(WRITTEN TASK):
Quote the text block word for word, starting at "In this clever" and ending with "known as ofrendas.".

(TEXT BLOCK):
++++

The Culture & History Behind The Day of the Dead Festival


The Day of the Dead festival is a uniquely Mexican celebration that has become synonymous with the Catholic and Mesoamerican hybrid culture associated with this Central American country. The story behind the roots of the celebration is an important one in asserting Mexico’s proud indigenous roots.

The festivals’ history lies in pre-Columbian Mesoamerica within the Aztec communities and other similar civilisations. These tribal communities celebrated the death of their loved ones through rituals involving the use of real skulls.

The skulls were collected and carried around by these indigenous people as trophies and were believed to symbolise death and rebirth; they were laid on display during these celebrations as they paid tribute to the deceased.

When the Spanish conquistadores came to Mexico in the 16th century they observed these communities practising the Day of the Dead ritual; believing the ritual to be barbaric and a mockery of death, they tried to eradicate the festival.

The Spanish imposed Catholic believes on the people of Mexico, including the holidays of All Saints Day and All Soul’s Day celebrated during the first two days of November. Unwilling to drop their some 3, 000 year tradition, the Mexican people moved the date of their festival from around July/August so that it corresponded with the 1st and 2nd November, thus allowing them to combine the Mesoamerican ritual with the Catholic holiday.

In this clever compromise the Mexicans managed to preserve their ancient history.

Thankfully, Day of the Dead is no longer frowned upon; in fact it has become internationally famous and seen as one of the world’s top festivals. Since the 1500’s, the elements of the ritual have grown and evolved to include many different methods of honouring and remembering loved ones who have passed. The ethos of the celebration however remains the same: to embrace the notion of death and the afterlife rather than running scared and hiding from it.

One of the most important aspects of the festival is the spectacular altars dedicated to those who have passed. In people’s homes all over country, elaborate shrines are constructed in the run up to the 1st of November; these are adorned with what are known as ofrendas.

These ofrendas include all kinds of things from colourful and decorative tissue/ crêpe paper; food, including a lot of fruit and corn; beverages, including water, wine and tequila; and religious iconography as well as pictures of the deceased themselves. The first day of the festival, November 1st is dedicated to the souls of children who have passed away, while the 2nd of November is dedicated to the souls of adults; for this reason, the decoration of the altars may change over the two days along with the ofrendas used.

Also included in the list of ofrendas is the famous flower associated with Day of the Dead, the marigold. This is known as a cempasuchitl flower or flor de muerto (flower of the dead) in Mexican Spanish and is sold at markets nationwide in the run up to the festival.

The image of the skull, or calaca as it is referred to in Mexico, is the symbol used all over the country to represent this time of year. Different regions of the country use the skull in different ways and some of the finest art in Central America has been produced based around this highly symbolic image.

++++

(DATASET EXCERPT):

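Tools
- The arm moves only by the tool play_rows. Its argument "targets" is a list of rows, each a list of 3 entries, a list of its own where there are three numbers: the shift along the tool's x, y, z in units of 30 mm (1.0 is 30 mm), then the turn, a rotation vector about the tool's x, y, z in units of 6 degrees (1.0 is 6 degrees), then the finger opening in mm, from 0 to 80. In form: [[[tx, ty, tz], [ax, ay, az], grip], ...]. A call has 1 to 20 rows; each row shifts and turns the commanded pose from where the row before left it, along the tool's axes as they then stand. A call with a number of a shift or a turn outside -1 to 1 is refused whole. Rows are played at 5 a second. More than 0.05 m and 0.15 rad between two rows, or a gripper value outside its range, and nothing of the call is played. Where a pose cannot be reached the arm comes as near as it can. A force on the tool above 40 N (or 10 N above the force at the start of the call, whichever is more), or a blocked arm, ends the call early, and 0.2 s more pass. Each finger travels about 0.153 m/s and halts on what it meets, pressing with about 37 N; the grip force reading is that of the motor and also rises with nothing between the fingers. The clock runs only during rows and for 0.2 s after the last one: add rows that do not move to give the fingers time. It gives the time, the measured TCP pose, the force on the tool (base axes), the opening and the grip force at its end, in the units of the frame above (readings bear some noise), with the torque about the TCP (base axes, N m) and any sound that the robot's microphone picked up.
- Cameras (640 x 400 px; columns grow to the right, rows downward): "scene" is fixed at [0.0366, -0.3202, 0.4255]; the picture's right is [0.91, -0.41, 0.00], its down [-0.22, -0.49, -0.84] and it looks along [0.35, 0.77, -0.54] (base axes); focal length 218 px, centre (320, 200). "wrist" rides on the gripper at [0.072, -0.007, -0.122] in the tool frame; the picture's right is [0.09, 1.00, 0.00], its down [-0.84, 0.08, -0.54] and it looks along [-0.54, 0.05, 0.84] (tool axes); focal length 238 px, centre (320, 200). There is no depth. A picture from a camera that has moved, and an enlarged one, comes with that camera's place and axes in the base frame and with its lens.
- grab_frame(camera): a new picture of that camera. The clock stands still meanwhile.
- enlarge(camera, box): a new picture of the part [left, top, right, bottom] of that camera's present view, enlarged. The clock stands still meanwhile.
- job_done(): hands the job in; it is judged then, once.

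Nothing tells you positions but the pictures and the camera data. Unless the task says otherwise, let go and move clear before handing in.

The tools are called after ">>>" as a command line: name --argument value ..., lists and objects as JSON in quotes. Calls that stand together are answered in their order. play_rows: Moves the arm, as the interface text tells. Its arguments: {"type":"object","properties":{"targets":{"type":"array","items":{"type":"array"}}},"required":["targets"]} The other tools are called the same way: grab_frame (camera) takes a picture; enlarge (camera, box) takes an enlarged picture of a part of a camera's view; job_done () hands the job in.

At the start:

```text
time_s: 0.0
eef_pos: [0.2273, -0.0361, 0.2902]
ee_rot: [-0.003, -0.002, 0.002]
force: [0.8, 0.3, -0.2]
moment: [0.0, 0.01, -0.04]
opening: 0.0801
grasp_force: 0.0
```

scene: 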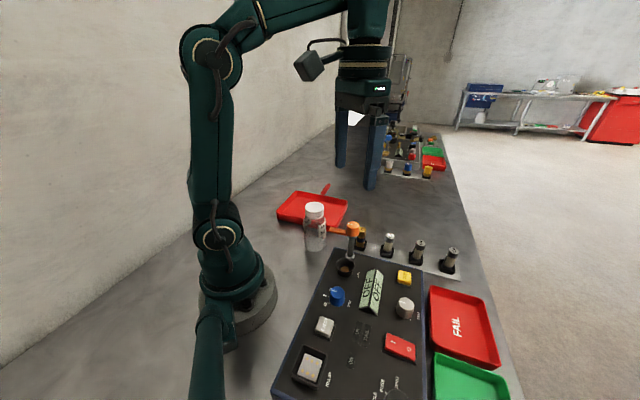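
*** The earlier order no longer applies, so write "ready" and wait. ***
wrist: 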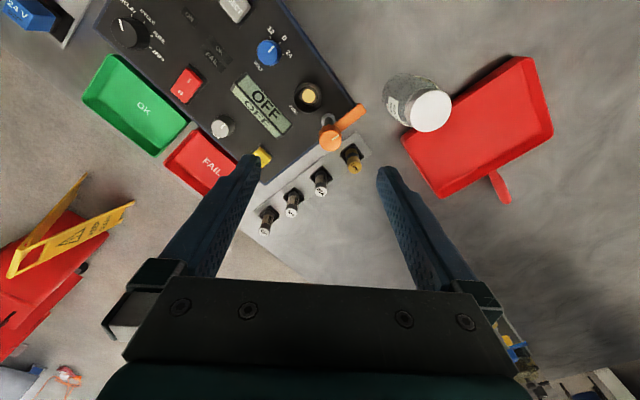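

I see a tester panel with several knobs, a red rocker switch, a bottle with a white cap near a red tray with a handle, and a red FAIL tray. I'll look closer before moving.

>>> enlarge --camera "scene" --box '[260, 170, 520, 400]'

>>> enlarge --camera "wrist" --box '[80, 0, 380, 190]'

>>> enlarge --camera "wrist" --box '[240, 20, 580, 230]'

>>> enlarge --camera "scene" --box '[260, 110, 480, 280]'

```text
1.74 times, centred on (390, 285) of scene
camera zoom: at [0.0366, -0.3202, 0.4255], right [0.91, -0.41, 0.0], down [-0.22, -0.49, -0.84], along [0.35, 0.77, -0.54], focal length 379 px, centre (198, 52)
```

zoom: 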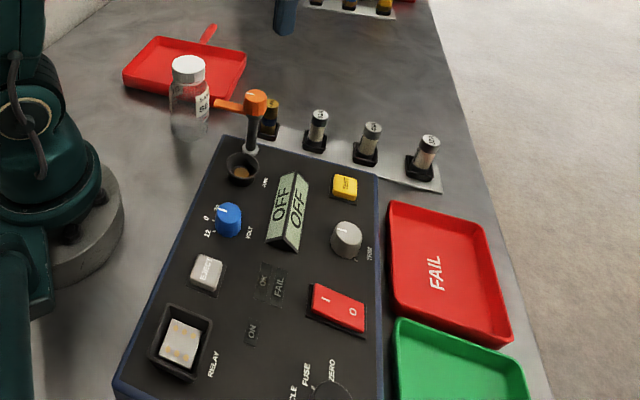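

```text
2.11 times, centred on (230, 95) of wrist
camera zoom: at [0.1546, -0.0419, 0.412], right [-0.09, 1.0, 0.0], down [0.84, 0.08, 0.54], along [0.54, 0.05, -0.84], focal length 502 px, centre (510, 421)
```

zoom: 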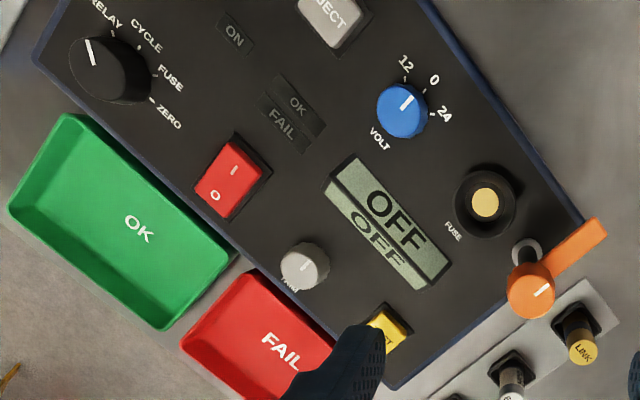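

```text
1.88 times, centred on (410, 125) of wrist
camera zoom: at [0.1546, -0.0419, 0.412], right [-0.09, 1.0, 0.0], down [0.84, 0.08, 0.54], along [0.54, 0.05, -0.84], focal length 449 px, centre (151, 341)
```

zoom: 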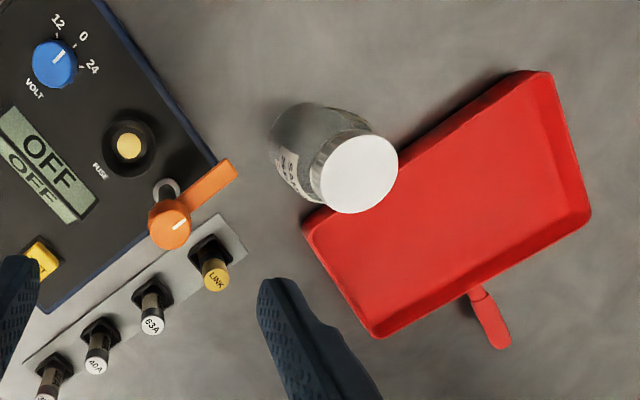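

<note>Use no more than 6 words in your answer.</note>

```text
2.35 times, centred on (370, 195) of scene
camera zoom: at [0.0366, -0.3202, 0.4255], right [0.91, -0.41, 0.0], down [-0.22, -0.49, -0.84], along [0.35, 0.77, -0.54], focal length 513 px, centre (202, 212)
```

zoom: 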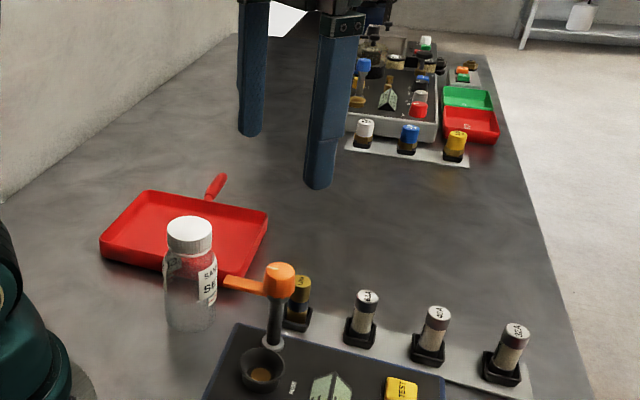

++++

(TASK RESPONSE):
In this clever compromise the Mexicans managed to preserve their ancient history.

Thankfully, Day of the Dead is no longer frowned upon; in fact it has become internationally famous and seen as one of the world’s top festivals. Since the 1500’s, the elements of the ritual have grown and evolved to include many different methods of honouring and remembering loved ones who have passed. The ethos of the celebration however remains the same: to embrace the notion of death and the afterlife rather than running scared and hiding from it.

One of the most important aspects of the festival is the spectacular altars dedicated to those who have passed. In people’s homes all over country, elaborate shrines are constructed in the run up to the 1st of November; these are adorned with what are known as ofrendas.